Request> Omit all pictures, then retype the data exactly as given. Format the lines as a JSON array of strings and drop empty lines.

Given data>
** Begin **

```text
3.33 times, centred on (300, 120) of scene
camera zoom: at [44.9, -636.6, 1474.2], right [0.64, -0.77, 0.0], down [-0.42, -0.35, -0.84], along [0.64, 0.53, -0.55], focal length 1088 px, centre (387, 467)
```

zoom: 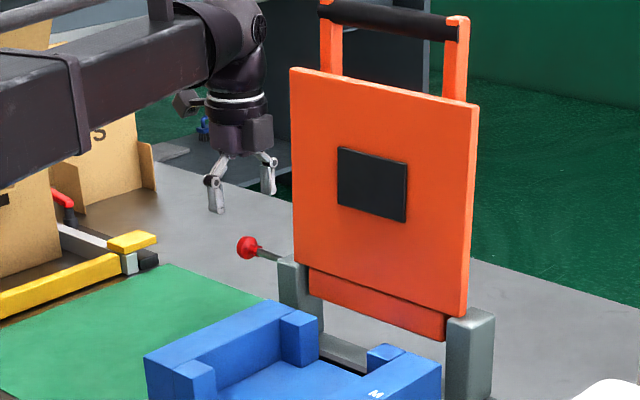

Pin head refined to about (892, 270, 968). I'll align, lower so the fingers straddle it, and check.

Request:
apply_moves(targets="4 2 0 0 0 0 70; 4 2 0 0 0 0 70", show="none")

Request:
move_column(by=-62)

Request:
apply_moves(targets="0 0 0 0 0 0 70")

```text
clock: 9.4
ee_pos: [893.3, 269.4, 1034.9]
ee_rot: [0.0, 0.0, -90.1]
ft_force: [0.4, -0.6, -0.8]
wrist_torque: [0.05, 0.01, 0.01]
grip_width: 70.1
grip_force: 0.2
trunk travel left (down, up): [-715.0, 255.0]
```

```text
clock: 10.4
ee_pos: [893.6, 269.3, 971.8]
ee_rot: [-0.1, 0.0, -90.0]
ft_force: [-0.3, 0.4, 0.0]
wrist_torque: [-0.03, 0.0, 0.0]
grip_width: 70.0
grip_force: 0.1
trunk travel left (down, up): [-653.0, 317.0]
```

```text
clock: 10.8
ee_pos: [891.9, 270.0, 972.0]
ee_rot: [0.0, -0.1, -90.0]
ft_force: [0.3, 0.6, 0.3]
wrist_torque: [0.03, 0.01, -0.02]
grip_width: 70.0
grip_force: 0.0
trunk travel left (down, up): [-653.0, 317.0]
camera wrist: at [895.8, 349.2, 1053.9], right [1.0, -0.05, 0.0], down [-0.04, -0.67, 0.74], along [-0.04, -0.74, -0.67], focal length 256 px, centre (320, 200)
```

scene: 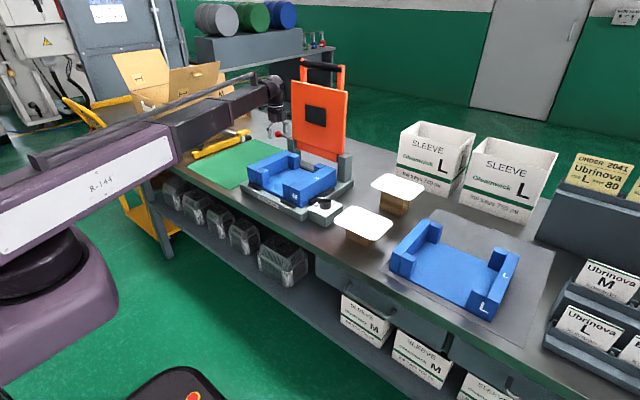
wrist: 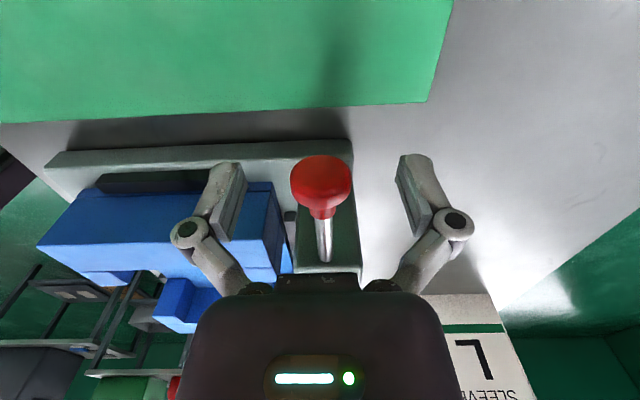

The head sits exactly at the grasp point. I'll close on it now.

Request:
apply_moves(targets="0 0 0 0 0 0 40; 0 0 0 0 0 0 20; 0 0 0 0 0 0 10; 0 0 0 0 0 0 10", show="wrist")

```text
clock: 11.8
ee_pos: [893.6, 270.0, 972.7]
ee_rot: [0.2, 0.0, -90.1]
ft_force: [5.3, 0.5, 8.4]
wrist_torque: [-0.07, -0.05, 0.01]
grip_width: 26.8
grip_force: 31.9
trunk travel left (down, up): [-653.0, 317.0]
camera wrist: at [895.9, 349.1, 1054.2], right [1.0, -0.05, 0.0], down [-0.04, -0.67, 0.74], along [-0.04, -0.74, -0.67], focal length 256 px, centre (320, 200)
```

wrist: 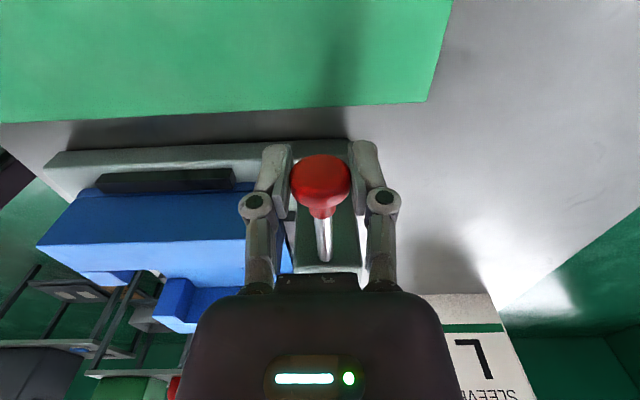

** End **

Response>
[
  "```text",
  "3.33 times, centred on (300, 120) of scene",
  "camera zoom: at [44.9, -636.6, 1474.2], right [0.64, -0.77, 0.0], down [-0.42, -0.35, -0.84], along [0.64, 0.53, -0.55], focal length 1088 px, centre (387, 467)",
  "```",
  "zoom: ",
  "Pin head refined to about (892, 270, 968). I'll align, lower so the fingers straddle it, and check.",
  "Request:",
  "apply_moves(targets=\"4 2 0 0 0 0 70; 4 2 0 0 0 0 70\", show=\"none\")",
  "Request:",
  "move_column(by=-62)",
  "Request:",
  "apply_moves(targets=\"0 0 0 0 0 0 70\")",
  "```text",
  "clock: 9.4",
  "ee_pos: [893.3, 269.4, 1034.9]",
  "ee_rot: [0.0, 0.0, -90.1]",
  "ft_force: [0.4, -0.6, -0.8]",
  "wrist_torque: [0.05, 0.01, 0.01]",
  "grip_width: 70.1",
  "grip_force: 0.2",
  "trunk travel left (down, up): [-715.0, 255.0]",
  "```",
  "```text",
  "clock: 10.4",
  "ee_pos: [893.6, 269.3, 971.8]",
  "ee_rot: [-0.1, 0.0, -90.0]",
  "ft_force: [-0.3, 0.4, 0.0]",
  "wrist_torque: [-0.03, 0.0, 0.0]",
  "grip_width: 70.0",
  "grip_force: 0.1",
  "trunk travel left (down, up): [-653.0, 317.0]",
  "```",
  "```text",
  "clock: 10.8",
  "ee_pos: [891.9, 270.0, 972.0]",
  "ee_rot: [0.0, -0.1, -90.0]",
  "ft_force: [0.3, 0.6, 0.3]",
  "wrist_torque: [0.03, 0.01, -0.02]",
  "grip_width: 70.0",
  "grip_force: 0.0",
  "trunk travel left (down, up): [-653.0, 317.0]",
  "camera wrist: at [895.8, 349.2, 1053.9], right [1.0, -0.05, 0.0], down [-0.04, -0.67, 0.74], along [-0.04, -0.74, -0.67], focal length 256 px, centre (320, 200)",
  "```",
  "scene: ",
  "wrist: ",
  "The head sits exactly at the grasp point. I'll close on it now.",
  "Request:",
  "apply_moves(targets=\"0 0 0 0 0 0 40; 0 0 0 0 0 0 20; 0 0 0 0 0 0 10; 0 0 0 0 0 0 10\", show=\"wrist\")",
  "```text",
  "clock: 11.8",
  "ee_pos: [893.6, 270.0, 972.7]",
  "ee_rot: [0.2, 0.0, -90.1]",
  "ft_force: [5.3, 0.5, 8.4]",
  "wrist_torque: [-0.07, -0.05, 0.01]",
  "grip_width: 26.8",
  "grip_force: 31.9",
  "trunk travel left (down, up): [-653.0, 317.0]",
  "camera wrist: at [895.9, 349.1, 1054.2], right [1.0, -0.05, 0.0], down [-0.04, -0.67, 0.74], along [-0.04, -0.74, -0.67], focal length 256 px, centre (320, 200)",
  "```",
  "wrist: "
]